Govt needs to revisit legalisation programme to easier include community in workforce and contribute to country, says NGO chief

PETALING JAYA: The Malaysian Consultative Council of Islamic Organisations, an NGO, has objected to the call by Malaysian Community Care Foundation chairman Halim Ishak for the government to deport Rohingya refugees following reports of a human trafficking cartel involving some of them and Malaysians.

Council president Azmi Abdul Hamid said the call did not make sense as the Rohingya’s country of origin, which is Myanmar, would reject them.

He said Malaysia needed to be firm when dealing with human trafficking syndicates since such matters impact the country’s ranking in the US State Department’s annual human trafficking report.

Last year, Malaysia was placed on the Tier 2 Watch List, which is a slight improvement following two years on the lowest rank, Tier 3. This ranking can potentially put the country at risk of export sanctions.

“Instead of proposing that the Rohingya be deported, we should initiate a similar programme as the 6P legislation of 2011, in which the Home Ministry legalised as many as two million illegal immigrants working in the country.”

He said such a programme would make it easier to manage the Rohingya as it encompasses their registration, legalisation, amnesty, supervision, enforcement and deportation.

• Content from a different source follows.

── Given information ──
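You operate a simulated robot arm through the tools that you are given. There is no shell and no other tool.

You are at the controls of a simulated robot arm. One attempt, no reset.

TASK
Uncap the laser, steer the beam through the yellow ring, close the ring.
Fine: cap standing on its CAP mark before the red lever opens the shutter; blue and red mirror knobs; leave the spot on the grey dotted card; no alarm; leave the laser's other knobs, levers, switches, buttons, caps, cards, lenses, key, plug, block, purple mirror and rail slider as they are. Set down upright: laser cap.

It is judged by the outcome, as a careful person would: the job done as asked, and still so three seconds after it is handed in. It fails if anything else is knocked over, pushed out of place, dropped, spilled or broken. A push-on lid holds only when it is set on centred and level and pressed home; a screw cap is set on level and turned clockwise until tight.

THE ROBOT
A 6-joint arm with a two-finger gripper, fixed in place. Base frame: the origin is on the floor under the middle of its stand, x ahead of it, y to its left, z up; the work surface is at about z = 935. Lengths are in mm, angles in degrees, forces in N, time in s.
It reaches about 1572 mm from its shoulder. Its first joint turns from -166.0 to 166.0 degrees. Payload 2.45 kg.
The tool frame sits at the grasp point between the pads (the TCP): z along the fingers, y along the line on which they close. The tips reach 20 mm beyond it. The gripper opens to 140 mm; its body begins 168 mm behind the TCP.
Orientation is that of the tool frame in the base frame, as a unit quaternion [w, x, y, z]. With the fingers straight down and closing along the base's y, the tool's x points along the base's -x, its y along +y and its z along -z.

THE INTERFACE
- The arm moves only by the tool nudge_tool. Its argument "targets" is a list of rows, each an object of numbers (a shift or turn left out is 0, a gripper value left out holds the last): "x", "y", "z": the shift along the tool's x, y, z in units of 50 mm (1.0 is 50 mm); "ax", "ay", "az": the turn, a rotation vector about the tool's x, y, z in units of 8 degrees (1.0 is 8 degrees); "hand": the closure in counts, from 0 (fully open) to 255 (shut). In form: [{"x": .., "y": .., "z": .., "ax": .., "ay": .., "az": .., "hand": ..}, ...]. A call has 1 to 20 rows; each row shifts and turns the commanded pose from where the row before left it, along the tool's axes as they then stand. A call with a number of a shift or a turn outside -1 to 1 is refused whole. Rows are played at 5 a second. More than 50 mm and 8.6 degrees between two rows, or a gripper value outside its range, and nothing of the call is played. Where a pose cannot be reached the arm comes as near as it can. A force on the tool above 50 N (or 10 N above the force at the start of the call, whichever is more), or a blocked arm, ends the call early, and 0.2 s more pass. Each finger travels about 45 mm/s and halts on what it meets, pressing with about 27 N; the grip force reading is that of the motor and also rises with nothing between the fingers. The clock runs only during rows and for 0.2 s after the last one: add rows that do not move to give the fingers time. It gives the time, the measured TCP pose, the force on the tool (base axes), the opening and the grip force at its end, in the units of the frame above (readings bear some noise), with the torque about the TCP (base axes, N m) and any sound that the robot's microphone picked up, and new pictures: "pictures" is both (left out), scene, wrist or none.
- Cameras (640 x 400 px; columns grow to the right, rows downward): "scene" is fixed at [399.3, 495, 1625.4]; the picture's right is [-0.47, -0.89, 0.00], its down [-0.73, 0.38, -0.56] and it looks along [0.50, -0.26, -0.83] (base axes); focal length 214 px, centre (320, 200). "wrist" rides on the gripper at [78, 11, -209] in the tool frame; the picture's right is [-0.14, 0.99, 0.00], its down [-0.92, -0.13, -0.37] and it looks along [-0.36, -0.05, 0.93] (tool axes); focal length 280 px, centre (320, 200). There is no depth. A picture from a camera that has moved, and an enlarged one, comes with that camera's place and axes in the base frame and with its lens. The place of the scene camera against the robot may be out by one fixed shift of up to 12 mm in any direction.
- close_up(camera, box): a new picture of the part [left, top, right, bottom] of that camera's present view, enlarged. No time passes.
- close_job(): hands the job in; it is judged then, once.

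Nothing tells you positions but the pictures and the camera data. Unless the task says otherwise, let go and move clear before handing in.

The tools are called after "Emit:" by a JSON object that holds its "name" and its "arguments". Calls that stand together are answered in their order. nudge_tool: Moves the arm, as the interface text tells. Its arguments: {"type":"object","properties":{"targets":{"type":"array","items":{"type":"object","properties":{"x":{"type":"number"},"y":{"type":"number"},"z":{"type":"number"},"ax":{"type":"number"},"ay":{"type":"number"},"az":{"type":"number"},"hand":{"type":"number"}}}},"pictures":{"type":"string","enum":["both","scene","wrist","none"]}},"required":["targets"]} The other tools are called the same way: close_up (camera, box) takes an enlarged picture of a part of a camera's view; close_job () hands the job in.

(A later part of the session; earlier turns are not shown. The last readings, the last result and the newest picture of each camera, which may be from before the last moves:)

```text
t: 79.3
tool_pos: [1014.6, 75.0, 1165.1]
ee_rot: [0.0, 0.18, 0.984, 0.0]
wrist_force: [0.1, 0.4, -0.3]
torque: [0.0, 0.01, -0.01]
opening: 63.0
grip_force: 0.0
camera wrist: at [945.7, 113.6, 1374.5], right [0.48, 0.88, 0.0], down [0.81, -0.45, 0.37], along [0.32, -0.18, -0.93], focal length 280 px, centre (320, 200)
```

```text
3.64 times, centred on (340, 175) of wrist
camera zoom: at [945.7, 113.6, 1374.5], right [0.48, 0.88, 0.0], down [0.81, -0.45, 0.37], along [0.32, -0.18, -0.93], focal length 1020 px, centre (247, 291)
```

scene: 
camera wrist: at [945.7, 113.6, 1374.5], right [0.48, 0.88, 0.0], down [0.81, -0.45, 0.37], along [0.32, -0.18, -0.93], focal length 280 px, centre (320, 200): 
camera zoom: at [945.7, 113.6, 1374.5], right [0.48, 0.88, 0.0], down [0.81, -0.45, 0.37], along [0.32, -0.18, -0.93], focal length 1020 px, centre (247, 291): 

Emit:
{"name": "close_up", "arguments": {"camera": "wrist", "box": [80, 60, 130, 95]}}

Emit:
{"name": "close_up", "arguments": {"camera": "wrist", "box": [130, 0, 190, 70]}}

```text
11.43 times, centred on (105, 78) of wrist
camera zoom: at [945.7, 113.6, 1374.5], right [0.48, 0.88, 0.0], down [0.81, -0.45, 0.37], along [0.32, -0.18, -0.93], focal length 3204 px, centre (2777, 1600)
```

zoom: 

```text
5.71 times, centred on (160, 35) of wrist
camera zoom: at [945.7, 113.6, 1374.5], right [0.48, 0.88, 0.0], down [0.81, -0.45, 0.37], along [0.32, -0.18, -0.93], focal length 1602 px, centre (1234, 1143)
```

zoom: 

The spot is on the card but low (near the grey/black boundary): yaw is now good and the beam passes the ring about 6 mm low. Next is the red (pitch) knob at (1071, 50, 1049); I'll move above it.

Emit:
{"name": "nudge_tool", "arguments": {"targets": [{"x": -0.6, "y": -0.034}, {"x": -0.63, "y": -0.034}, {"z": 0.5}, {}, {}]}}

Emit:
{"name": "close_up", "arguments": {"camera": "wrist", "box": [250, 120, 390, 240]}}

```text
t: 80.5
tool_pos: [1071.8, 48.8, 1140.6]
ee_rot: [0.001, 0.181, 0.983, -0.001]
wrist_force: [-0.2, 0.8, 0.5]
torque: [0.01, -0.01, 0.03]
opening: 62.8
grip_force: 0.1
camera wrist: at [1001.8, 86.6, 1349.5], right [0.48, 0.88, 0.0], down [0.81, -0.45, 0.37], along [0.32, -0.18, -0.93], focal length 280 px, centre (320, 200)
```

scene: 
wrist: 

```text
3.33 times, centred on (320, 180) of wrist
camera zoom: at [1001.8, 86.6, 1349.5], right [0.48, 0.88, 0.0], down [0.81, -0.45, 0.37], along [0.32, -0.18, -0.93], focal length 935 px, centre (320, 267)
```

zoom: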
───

“This is a more practical way of managing them. It is time to revisit the 6P programme. Once we document 80% of the Rohingya, it will be much easier to include them in the workforce and get them integrated into our society. This way, they can also be an asset to the country.”

However, Azmi said in the process of implementing the programme, the government must also be firm that it cannot accept more refugees into the country.

On Halim’s call for the UN High Commissioner for Refugees (UNHCR) office in the country to be closed on allegations that it did not play an effective role in refugee resettlement, Azmi said it was “too simplistic” a solution.

He added that this is because Malaysia is unable to deal with refugees and undocumented migrants.

“We only know how to round them up and place them in detention centres that only serves to make things worse,” Azmi said, adding that people failed to understand the history of the UNHCR’s establishment in the country.

He said the UNHCR began operating in Malaysia when Vietnamese boat people landed on our shores in 1979.

“Malaysia did not know how to deal with the refugees properly, which is why the UNHCR came into the picture.”

Azmi also stressed that Rohingya children should be allowed access to education at public schools or those set up by the community in collaboration with NGOs.

He said some of the Rohingya children were born in the country and ought to be assisted to integrate and socialise with Malaysians.